Sexy, dirty image courtesy of The Real Mike Rowe's Facebook Page (in this image, it almost looks like he's gazing longingly up at my profile pic in the upper right corner, doesn't it? I think secretly, he wants me too)

Not that there's anything wrong with that. If he was gay, I'd be totally okay with that. Sure my heart would be broken over the fact that, should the possibility ever arise that I DID meet him in person and we had the chance to play hide the salami, he'd prefer my husband's salami over mine. But eventually, I'd get over it. Maybe. Probably. Whatever. My point is, my husband has been insistent, ever since we became acquainted with the delicious Mike Rowe, that he's gay. This is his argument:

Mike Rowe:
Sang opera in the days before his notorious gig on QVC. (that doesn't make him gay)
Close to 50 years old and still single. (that means NOTHING!)
Lives in San Francisco. (ok shut up)
You never see him with a woman. (his sweetie-by-the-bay likes her privacy, so sue her!)

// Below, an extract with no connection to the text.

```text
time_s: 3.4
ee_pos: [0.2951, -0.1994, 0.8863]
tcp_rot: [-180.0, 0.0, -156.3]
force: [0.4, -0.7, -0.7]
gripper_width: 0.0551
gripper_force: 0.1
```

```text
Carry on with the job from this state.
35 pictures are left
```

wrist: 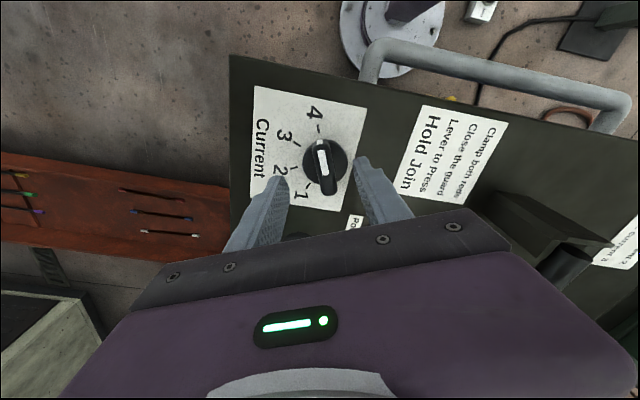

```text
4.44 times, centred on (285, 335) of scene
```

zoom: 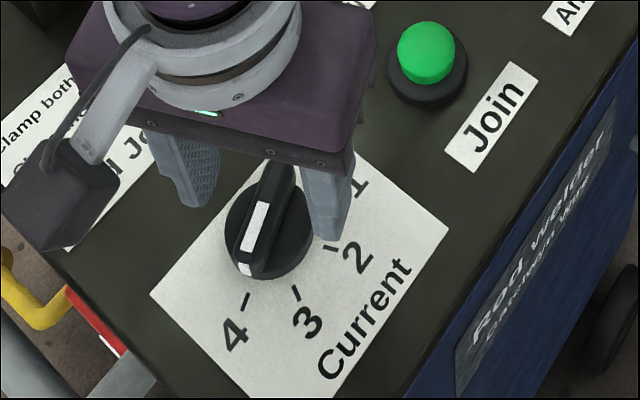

That list is SO unfairly stereotypical. SO WHAT if he sang opera, lives in San Francisco and is still single. If we're going to go that route, would a gay man EVER allow himself to be covered in mud, coal dust, bat guano, garbage, slime or bird crap? I'm telling you, this man is hard, rugged, sexy and definitely hetero. He's messy, he wears baseball caps (I've never seen a gay man wear a baseball cap), he's NEVER mentioned RuPaul's Drag Race on ANY episode of Dirty Jobs OR Deadliest Catch. So please, darling husband, let me have my fantasy.

Just look at this guy:

Image of the NOT gay Mike Rowe courtesy of mikeroweworks.com

How sexy is that picture? And the best part? Those flies buzzing around his head? Apparently MANY of them ended up in his mouth. Not by HIS choice, but seriously, how manly is he? He discusses it in one of the many posts he makes on his Facebook page. I love that he's a down to earth kinda guy. I've been stalking him following his career for a long time now, and I've never heard a bad word spoken about him. He is most definitely on my list. Come on, you know the list. You have one too. And so does your spouse/significant other/life partner. and Mike is high up on my list.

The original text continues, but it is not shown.